Surrealist tricksters like Salvador Dali, and his contemporary Marcel Duchamp (who wasn’t formally assocated with the movement), used calculated outrage and aggressive self-promotion to subvert bourgeois mores and chip away at the foundations of art. Duchamp, for example, scandalized the art world and polite society when he exhibited an ordinary men’s room urinal (signed “R. Mutt”) and called it art (see figure). This exemplified his concept of the “readymade,” which called into question fundamental definitions of art. The press, in disseminating news of such antics, was instrumental in establishing the Surrealists‘ powerful mythology, which was an essential feature of this movement whose aims went beyond the creation of pleasing artifacts.

Jackson Pollock

The postwar dominance of Abstract Expressionism and the emergence of New York City as the center of the international art world paralleled the rise of American prosperity and the country’s establishment as a global power. A major element in this prosperity was the growth of mass media and consumerism, fueled by ubiquitous and increasingly sophisticated marketing techniques.

At the same time, among artists and bohemians there developed an ingrained hostility toward these commercial forces, which were seen as corrupters and trivializers of artistic purity. An undercurrent to the Abstract Expressionist movement was the belief that art was a bastion standing against what the artists saw as spiritual decay spawned by postwar prosperity and the rise of a media-dominated society. The degree of the artists’ adversarial stance is sometimes exaggerated, and artists like Willem de Kooning were eager to expound on the pleasures of vulgarity, but Abstract Expressionist art itself would seem to confirm this ideology. The art was driven by a purity of form, a profound affirmation of the artistic life, and the sanctity of the creative vision–in sharp contrast to the banality of mass culture.

Jackson Pollock, the artist perhaps most famously associated with Abstract Expressionism, was thrust into the spotlight and made a star by the very mechanism to which he was–at least artistically–in opposition. Pollock was hardly the sort of media-savvy self-promoter we associate with today’s art world player. He was not especially articulate and had a bent for the sort of alcohol-fueled bad behavior that undermines the deft careerism characteristic of marketing-pro artists. Yet, the media’s importance in his career and in his mythology is undeniable. An article in Life magazine in 1949, generously illustrated with his work, introduced Pollock to America as something akin to the Marlon Brando of abstract art. The article catapulted him to center stage of the American art world.

Another fateful art/media confluence in Pollock’s life was the film another artist, Hans Namuth, made of him at work, capturing his camera-friendly “action painting” technique. This further mediation, or–as Pollock might have thought–sullying of his power as a force of nature, may have sent him over the edge. He immediately began drinking again after an extraordinarily productive two-year period of sobriety, and not long afterward killed himself and a passenger in a car wreck.

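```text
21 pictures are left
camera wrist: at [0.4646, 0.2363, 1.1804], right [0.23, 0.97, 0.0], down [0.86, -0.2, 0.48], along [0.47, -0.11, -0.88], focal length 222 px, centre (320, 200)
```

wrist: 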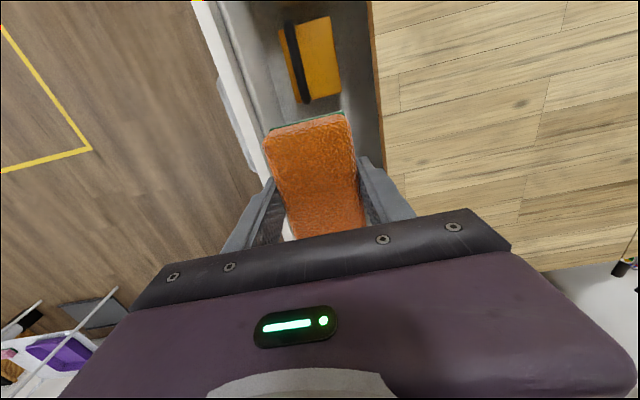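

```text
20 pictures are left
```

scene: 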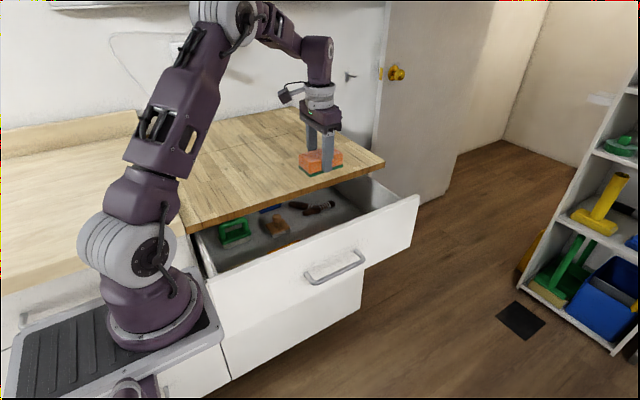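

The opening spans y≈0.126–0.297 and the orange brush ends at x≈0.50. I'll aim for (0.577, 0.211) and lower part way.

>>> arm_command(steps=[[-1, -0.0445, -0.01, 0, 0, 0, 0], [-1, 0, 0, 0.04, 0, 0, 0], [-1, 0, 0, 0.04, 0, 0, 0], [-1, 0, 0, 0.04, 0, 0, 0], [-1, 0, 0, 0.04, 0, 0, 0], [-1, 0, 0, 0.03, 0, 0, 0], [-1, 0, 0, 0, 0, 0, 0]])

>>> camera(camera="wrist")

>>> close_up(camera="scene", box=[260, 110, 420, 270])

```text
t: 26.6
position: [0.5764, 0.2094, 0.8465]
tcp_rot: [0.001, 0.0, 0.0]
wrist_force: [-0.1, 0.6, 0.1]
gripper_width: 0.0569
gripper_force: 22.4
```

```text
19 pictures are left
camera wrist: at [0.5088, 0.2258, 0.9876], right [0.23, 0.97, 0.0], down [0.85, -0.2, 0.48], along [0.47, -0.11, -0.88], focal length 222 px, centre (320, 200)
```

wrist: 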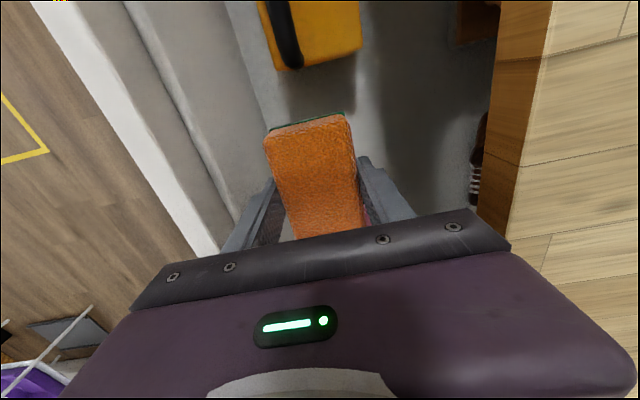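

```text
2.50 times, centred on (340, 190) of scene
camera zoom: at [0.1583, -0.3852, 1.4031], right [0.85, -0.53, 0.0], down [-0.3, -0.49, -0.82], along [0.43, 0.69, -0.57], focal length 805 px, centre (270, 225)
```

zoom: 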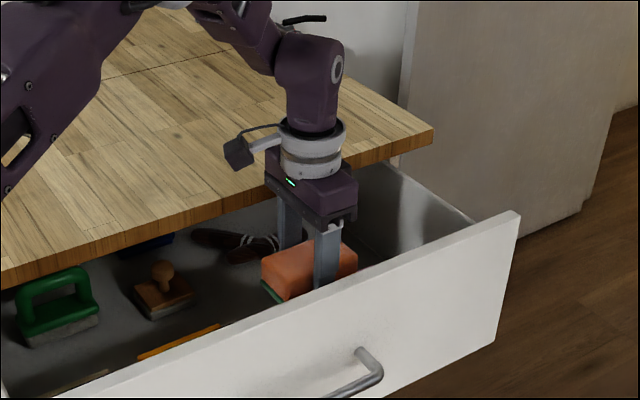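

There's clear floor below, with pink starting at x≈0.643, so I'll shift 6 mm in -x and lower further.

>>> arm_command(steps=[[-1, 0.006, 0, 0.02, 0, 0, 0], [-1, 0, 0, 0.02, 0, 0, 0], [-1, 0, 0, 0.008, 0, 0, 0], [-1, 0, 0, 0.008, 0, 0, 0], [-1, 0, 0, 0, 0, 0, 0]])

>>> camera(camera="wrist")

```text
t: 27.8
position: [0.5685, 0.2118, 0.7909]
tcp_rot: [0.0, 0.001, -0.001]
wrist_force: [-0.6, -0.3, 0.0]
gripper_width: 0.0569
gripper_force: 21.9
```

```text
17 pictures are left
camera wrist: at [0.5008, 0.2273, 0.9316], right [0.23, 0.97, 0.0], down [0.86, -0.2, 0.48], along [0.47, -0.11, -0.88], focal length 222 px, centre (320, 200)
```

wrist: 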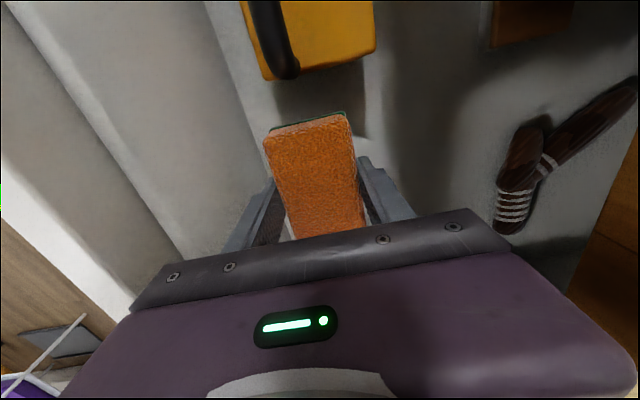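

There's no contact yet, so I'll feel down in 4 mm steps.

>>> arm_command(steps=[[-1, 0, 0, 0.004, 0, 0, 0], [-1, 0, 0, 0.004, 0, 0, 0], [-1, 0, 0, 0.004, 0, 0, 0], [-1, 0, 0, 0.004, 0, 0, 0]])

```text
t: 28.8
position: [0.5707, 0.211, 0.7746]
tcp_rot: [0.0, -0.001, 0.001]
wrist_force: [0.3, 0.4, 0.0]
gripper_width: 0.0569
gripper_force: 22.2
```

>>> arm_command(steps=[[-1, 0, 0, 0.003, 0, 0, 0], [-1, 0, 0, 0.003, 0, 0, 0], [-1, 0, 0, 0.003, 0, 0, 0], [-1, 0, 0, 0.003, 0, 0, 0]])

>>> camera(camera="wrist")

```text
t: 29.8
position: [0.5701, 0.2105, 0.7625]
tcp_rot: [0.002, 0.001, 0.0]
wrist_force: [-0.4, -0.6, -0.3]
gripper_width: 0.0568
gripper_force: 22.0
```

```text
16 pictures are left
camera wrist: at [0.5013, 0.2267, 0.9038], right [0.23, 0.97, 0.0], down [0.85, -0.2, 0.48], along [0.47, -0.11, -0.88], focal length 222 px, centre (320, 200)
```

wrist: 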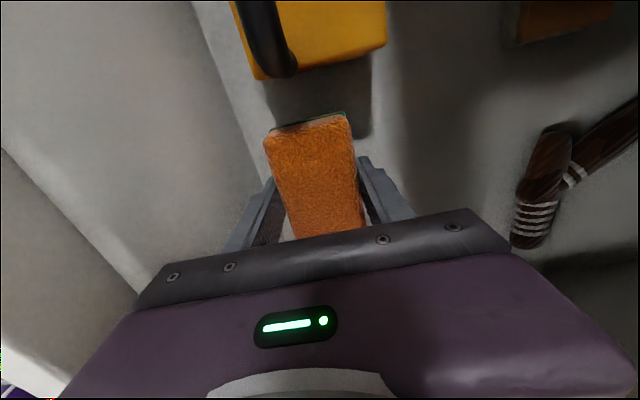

The paradox here is that Pollock was the first American art superstar, yet he was fundamentally incapable of deflecting the glare caused by that stardom. His life, as a function of his relationship with the media, is a tragedy of Greek proportions–a classic artistic-bohemian myth whereby commerce and its handmaidens, marketing and PR, subvert the artist’s identity and destroy him.

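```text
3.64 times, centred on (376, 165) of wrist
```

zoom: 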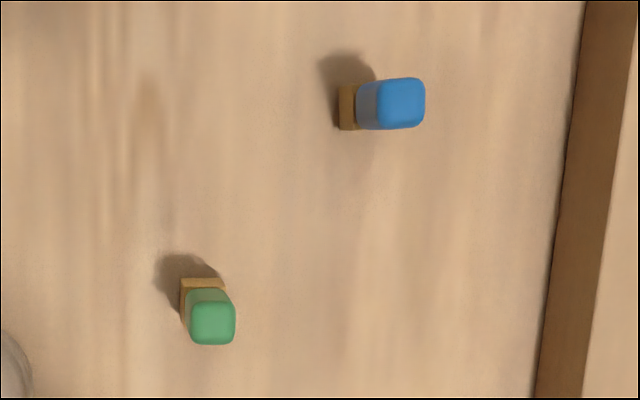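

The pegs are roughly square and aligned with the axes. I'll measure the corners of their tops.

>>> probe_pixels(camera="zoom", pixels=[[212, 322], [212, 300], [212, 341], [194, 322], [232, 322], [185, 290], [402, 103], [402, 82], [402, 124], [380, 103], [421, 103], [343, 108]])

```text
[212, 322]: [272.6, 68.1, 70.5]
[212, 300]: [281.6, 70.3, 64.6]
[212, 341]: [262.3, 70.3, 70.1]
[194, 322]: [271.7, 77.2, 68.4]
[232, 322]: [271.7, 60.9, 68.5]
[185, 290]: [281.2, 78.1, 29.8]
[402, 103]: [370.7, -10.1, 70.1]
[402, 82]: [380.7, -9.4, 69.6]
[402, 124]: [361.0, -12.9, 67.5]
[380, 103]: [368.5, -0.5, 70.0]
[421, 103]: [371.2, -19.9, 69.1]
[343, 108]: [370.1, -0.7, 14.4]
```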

After Pollock, no one could deny the power of the media to not only promote art and get an artist’s work “out there,” but also as an engine of mythology, a means of creating and defining an artist as an agglomeration of his work, life, and personality–his entire being.

It would no longer be possible for an artist–save the most naive or unsophisticated–to claim with any ingenuousness that “It’s all about the work.” From that time forward it’s been all about everything. Pollock’s success and his deification resulted from not only his work, but also his refraction through the prism of the media. Consequently, he inhabits a curious position in art history as perhaps the last pure modernist, but also the progenitor of postmodernism, which is characterized by the artist’s awareness of his or her presentation, and the intertwining of creation and promotion.

Andy Warhol

Andy Warhol was the anti-Pollock. He integrated commerce and media deeply into the fabric of his art–soup cans, tabloid photos, movie stills–blurring any distinctions among them. The mass media were wholly complicit in his rise, as his coterie of “superstars” and real celebrities provided the press with a steady stream of good copy and photo ops, which it eagerly disseminated. The media embraced Warhol and he in turn embraced the media. His persona and work saturated not only the precincts of art, but also the more vulgar realm of mass culture. Examples of this abound, such as his own magazine, Interview, a gossipy public record of the demimonde he cultivated; and such whimsical acts of reflexivity as playing himself on The Love Boat.

Warhol, as a pop artist, drew from the media and commercial culture–the external world–for his imagery (he possessed his art); Pollock’s art reflected his tumultuous internal world (his art possessed him). They were very different types of artists, which is clear not just from the art itself, but in the dialectical relationship each one had with the media: the media fed off Pollock (it consumed him and he lost control); while Warhol fed off the media (he digested it and maintained control).

Warhol, who was heavily influenced by Duchamp, opened the floodgates for legions of artists who gleefully embraced the media as both a source of inspiration and a vehicle for self-promotion. Some of the most successful, like Julian Schnabel, Jeff Koons and, more recently, Damien Hirst, have achieved fame and fortune in large part because of their ability to use the media to craft their mystique–that amorphous alloy of charisma, mystery, and unconventionality–while not necessarily appearing to do so.

The division today between art and media is far less distinct than in past eras. At one time art and media existed in separate domains. If they connected at all, it was little more than a temporary alliance of convenience. For artists today, at any level, escape from the influence of media seems impossible, and the potential rewards it promises are exceedingly hard to resist.